EXERCISE 1:
Transcribe the quoted passage beginning at "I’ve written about". Stop after "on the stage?".
EXERCISE 2:
Continue the quoted passage that opens with "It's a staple".

QUOTED PASSAGE:

It's a staple in the fairy tales: the magic power of invisibility. Would you want it? To wake from the dream or look up from the page is, I think, to realize that invisibility may not bring only power and autonomy but sometimes impotence and pain. The stories of invisibility may illustrate this loss as well. Consider the despair of an Ebenezer Scrooge or George Bailey and the joy both have in being returned to the world where they again speak and act and touch the lives of others.
I’ve written about these matters before. I suppose, in part, that a desire to be heard and seen and known, to be accepted and understood and celebrated are what motivate me to keep a personal blog. I wonder though, where I cross the line between a legitimate, God-given desire to belong and an illegitimate, God-like desire to be worshiped? What can be done to correct this, to put me that place where I can honestly say I’d rather be a doorkeeper in the courts of God than to, you know, be the one up on the stage?
In the last year or so my desire to be acknowledged and valued has come into sharper focus. I'm asking the Lord what he wants to do with this thing. Leaving a town, church, home, etc. where I was a person of some importance and coming to a place where I am more of an unknown brings it up again.
Being among people who have different ways of keeping score has also been humbling. Just a few days ago we went to a kid-parent event where one of Chris’s old swim-team buddies told a story about running into someone else from high school, someone who remembered her well but she didn’t even know who he was because he was not a swimmer. Ouch! What popped into my mind immediately was the time Yvette Bailey in eighth grade slapped me in the hallway outside of art class just for being a white girl. Whoa; how are those things connected? Oh dear. Apparently I've got some unresolved issues... surprise!

(Rows from a dataset of robot sessions)
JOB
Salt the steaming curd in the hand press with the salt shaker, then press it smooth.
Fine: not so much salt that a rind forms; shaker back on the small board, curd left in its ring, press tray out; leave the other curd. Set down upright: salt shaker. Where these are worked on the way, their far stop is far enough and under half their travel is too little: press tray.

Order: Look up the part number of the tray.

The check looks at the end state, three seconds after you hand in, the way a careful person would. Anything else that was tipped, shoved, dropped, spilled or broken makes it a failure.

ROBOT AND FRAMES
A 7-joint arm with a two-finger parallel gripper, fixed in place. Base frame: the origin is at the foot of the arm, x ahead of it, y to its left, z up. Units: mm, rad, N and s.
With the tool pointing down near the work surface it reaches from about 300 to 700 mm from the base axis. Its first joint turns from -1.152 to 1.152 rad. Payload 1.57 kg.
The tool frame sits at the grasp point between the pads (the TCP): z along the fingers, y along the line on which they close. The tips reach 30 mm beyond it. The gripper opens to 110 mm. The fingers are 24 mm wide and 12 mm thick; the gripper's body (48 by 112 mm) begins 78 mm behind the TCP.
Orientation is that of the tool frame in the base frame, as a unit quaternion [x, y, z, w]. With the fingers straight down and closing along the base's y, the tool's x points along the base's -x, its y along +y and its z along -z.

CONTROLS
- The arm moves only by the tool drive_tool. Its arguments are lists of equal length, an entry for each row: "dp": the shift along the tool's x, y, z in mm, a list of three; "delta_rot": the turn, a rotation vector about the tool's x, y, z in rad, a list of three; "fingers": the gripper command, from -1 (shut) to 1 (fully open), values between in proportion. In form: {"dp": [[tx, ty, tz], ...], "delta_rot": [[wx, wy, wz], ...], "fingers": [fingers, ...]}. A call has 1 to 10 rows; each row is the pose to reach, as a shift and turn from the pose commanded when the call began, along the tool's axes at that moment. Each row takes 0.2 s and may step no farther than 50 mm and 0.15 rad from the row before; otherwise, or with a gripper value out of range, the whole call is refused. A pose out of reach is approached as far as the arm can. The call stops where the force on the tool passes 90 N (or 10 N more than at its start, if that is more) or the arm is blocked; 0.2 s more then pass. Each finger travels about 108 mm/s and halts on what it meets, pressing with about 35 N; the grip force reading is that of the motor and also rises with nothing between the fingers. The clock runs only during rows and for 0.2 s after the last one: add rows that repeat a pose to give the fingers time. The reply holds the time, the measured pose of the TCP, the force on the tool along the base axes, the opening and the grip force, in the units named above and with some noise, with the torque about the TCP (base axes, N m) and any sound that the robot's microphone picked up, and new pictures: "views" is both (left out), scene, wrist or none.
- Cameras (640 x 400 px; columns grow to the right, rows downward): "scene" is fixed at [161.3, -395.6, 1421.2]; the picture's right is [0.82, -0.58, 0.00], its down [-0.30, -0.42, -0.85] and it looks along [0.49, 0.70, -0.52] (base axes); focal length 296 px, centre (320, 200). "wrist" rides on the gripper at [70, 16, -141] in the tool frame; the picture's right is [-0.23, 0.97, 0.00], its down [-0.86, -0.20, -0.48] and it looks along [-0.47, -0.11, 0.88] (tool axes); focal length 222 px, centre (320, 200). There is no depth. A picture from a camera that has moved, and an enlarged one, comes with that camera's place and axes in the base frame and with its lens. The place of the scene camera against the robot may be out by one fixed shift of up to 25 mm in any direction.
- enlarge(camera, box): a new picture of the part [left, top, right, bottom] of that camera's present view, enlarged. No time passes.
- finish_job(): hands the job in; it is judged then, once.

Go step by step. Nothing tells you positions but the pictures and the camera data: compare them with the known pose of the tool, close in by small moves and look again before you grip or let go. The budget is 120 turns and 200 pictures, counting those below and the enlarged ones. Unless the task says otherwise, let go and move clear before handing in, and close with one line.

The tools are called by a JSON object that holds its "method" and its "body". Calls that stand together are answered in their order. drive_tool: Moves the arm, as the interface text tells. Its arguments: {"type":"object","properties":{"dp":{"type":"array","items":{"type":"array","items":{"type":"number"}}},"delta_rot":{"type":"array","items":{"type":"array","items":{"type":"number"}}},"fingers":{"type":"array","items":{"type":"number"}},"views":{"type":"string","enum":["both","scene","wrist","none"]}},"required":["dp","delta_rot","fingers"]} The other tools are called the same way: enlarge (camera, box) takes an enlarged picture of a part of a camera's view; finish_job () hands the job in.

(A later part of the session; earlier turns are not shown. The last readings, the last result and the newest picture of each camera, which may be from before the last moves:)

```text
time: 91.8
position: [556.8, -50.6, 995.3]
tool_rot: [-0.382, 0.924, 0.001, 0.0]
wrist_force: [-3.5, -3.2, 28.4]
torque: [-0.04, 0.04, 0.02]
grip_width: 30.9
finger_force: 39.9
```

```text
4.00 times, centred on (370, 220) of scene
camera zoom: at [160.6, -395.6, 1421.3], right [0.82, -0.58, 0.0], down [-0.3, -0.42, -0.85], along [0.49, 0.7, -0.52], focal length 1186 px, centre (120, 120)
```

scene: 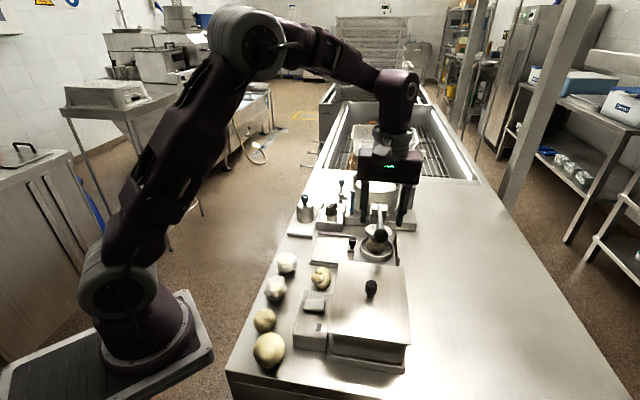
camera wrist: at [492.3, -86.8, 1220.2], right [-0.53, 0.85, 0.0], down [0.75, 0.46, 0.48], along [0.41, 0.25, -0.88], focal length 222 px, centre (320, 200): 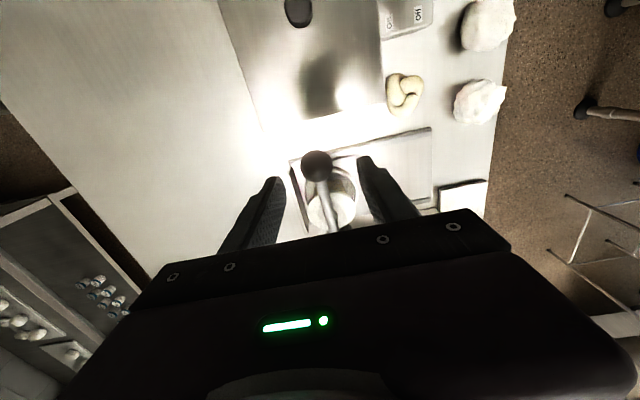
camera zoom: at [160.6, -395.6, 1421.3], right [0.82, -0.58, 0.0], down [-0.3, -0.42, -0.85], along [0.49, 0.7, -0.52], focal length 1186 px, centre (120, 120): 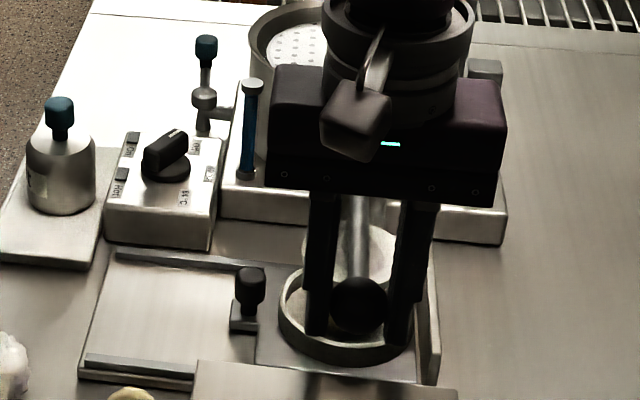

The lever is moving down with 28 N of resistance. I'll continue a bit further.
==
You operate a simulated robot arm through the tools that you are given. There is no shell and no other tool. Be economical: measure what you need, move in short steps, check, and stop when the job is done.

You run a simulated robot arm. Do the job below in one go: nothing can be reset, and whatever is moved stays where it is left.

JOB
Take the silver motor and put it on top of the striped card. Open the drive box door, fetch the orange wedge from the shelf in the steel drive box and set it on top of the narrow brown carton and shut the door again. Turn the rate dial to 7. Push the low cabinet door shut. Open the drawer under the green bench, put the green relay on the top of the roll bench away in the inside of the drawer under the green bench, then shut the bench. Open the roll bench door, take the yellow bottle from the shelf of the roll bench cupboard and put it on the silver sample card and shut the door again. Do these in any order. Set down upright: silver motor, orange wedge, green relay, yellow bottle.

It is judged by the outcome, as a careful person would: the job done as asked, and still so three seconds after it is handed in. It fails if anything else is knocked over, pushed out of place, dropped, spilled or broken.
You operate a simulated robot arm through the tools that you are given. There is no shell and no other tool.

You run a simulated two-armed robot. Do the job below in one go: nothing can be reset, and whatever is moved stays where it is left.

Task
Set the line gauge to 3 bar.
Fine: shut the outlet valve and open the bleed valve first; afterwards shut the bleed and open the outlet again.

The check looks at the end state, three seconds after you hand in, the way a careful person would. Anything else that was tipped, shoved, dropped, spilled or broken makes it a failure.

OUTPUT 1:
I’ve written about these matters before. I suppose, in part, that a desire to be heard and seen and known, to be accepted and understood and celebrated are what motivate me to keep a personal blog. I wonder though, where I cross the line between a legitimate, God-given desire to belong and an illegitimate, God-like desire to be worshiped? What can be done to correct this, to put me that place where I can honestly say I’d rather be a doorkeeper in the courts of God than to, you know, be the one up on the stage?

OUTPUT 2:
Oh, and then here’s Christmas. The time when so many of us want everything to be just perfect – our families, our achievements, our feelings, our budgets, the gifts we’re able to put under the tree and the ones we find there for us. Real life has a way of, you know, not cooperating with such desires.
Here I am getting ready to marry someone who thinks I’m wonderful, yet - himself happy to serve behind the scenes - notices my desire for what he calls celebrity and suggests it may be, um, sin. Huh; yes, well. Perhaps. I don’t want to admit it. I just don’t want to be invisible, that’s all, right? No, let’s be honest, I want to be important. Very important. What am I going to do with this? Lord, what do you want to do?
Then I find myself penciling in another couple items on a mental list of slights from the ministry I serve with (hey, that’s right, “serve”!) and realize I’ve got to lay this thing down before the Lord again. Yes, the terms of my employment are a bit odd; there are a few ways I’m the “one of these people who’s not like the others.” Though I pretty much am the one who came up with the terms, I forget that and feel sorry for myself, as if putting me in different categories or leaving me off lists mean I don’t belong or that I’m invisible, but are either of those things necessarily true?
As I look for God’s perspective on these things I remember other humbling seasons I’ve been through before and think about how all of us want to be humble but who wants the humiliation that it takes to get there?
Well, maybe I’d better turn the corner with this post. It just so happens that there are some practical ways out of this mental-emotional swamp. Unless you are clinically depressed or something, the way out may be pretty easy. I find all I have to do is grab onto the ladders of grace that God so graciously provides.
What are they, for you? Most of mine have to with gratitude. Stop counting disappointments and slights, and look for the blessings, often wrapped up in the same package. Pray. When I’m honest, when I ask God what’s going on and open my eyes to it, I realize how good I’ve got it. I start thanking him for the good stuff. And the "bad" stuff too, actually.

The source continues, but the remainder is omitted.